* **Data provided**
■ ■ ■ ■ ■

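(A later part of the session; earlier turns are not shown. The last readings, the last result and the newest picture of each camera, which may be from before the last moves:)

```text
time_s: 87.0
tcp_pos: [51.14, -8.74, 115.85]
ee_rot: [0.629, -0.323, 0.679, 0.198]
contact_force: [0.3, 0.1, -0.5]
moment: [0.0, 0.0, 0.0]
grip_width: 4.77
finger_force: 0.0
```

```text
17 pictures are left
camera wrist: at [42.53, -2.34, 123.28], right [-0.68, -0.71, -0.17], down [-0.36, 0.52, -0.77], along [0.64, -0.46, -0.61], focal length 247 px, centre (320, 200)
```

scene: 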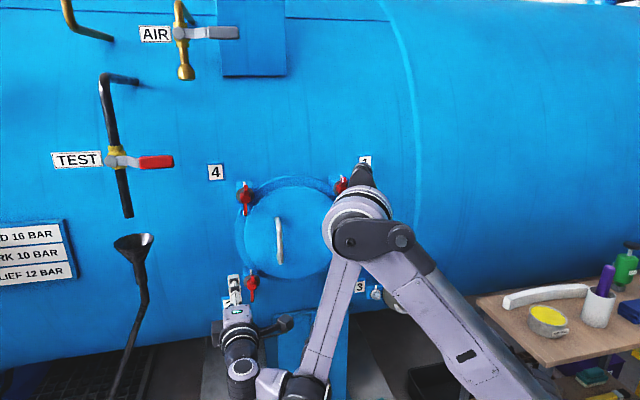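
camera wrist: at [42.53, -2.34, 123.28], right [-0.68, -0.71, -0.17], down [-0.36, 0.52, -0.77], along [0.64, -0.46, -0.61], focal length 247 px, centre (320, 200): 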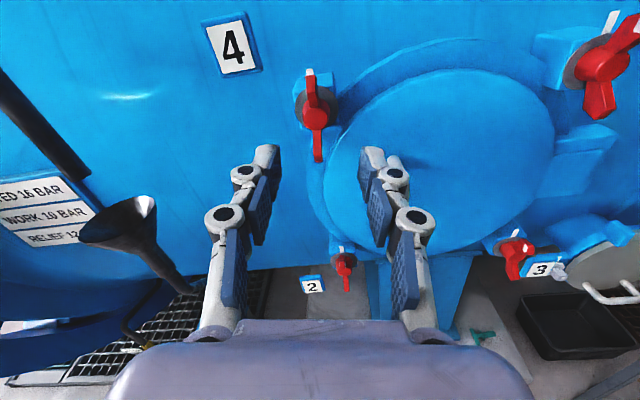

■ ■ ■ ■ ■

Transcribe all of the material exactly, leaving out whatever pictures it contains. Return a JSON list in which every string is one line; blank lines are skipped.

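[
  "(A later part of the session; earlier turns are not shown. The last readings, the last result and the newest picture of each camera, which may be from before the last moves:)",
  "```text",
  "time_s: 87.0",
  "tcp_pos: [51.14, -8.74, 115.85]",
  "ee_rot: [0.629, -0.323, 0.679, 0.198]",
  "contact_force: [0.3, 0.1, -0.5]",
  "moment: [0.0, 0.0, 0.0]",
  "grip_width: 4.77",
  "finger_force: 0.0",
  "```",
  "```text",
  "17 pictures are left",
  "camera wrist: at [42.53, -2.34, 123.28], right [-0.68, -0.71, -0.17], down [-0.36, 0.52, -0.77], along [0.64, -0.46, -0.61], focal length 247 px, centre (320, 200)",
  "```",
  "scene: ",
  "camera wrist: at [42.53, -2.34, 123.28], right [-0.68, -0.71, -0.17], down [-0.36, 0.52, -0.77], along [0.64, -0.46, -0.61], focal length 247 px, centre (320, 200): "
]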